Technically, I think Firefox is the rewrite of the rewrite.


So it's doubly wrong?


i think spolsky was saying in the context of a company. firefox started as an open source initiative, it's a different construct.


It's been a while, but iirc the rewrite of Netscape's browser started soon after they opensourced it, when they were still a going concern. Later Firefox came along and repackaged the core code.


Why? He was still right. Netscape is dead. The company didn't survive the rewrite even if some of the software eventually did.


Netscape probably would have been dead anyway, rewrite or not.


The "rewrite" didn't help them, though. If you think people complain about IE6, it's got nothing on Netscape Communicator 4.


How long did it take to get to the halfway decent (and I do mean halfway) browser that it is from the rewrite? How long would it have taken to get there /without/ the rewrite?

EDIT: If you're going to downvote at least explain why...


Not really - Netscape still had more marketshare (as a percentage of people who use the internet) than Firefox has today.

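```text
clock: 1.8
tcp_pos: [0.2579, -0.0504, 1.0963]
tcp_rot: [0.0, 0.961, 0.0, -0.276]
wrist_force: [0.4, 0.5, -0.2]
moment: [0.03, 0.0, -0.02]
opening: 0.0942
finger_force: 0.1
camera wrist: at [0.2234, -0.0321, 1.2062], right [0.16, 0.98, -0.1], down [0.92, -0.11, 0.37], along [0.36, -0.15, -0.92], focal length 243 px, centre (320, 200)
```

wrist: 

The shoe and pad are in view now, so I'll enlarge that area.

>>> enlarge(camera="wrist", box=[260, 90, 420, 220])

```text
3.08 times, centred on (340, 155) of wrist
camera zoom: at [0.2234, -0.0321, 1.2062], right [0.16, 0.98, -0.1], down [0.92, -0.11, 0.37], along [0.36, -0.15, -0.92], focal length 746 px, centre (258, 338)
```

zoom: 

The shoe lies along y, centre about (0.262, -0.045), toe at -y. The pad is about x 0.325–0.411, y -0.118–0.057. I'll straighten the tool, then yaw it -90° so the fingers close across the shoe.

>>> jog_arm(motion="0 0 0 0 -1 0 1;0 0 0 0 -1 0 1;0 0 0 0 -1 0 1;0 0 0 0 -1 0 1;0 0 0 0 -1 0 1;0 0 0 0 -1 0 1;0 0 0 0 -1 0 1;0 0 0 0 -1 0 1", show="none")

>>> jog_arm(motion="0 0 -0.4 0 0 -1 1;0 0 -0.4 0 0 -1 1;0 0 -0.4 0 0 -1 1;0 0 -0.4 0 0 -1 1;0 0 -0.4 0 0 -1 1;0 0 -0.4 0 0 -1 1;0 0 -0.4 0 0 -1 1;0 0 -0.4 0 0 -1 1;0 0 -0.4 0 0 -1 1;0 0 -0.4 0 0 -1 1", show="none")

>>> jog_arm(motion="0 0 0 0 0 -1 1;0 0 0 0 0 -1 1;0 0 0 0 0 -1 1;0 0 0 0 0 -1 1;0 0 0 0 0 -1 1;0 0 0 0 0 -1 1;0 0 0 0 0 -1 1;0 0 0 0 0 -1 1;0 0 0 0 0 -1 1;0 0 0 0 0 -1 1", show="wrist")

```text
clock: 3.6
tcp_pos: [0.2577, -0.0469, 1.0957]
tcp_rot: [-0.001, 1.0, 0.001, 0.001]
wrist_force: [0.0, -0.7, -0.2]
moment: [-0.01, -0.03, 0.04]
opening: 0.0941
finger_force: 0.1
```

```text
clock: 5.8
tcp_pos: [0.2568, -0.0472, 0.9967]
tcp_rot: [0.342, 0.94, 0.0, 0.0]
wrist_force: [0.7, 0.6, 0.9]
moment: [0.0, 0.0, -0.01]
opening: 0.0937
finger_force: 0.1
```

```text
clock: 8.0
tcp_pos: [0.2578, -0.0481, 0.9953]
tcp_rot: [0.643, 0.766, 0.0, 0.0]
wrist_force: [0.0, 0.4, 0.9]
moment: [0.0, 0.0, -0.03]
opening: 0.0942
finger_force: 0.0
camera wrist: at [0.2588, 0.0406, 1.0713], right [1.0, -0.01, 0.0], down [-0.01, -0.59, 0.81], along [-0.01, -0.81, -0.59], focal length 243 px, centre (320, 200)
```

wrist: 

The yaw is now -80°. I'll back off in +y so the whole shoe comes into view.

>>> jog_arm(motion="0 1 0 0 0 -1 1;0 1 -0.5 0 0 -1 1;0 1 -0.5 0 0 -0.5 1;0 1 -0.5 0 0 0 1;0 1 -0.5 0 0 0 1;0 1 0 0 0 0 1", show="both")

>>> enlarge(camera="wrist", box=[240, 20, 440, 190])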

You know how you think you're 90% done with a project, and there's a ton of little details, so that in reality, you're actually a long way out? That's where Cassandra is at.


I think the author was just looking for an excuse to post that flowchart.


I think there problem is that they are already riding on the edge in terms of service stability and availability, trying to conduct a large scale migration now would probably just add to this. I don't think they can really afford extended downtime now just when they're beginning to implement their monetisation strategy.


summary: if it works, don't fix it.


Unless if you have to go back and keep on fixing it again and again and again and again... until one day, the cost of fixing (please also include the cost of re-testing) can't be justified any longer.

Anyhow, that's why software should be developed in modules/components.


Or more accurately: if it works, don't fuck with it.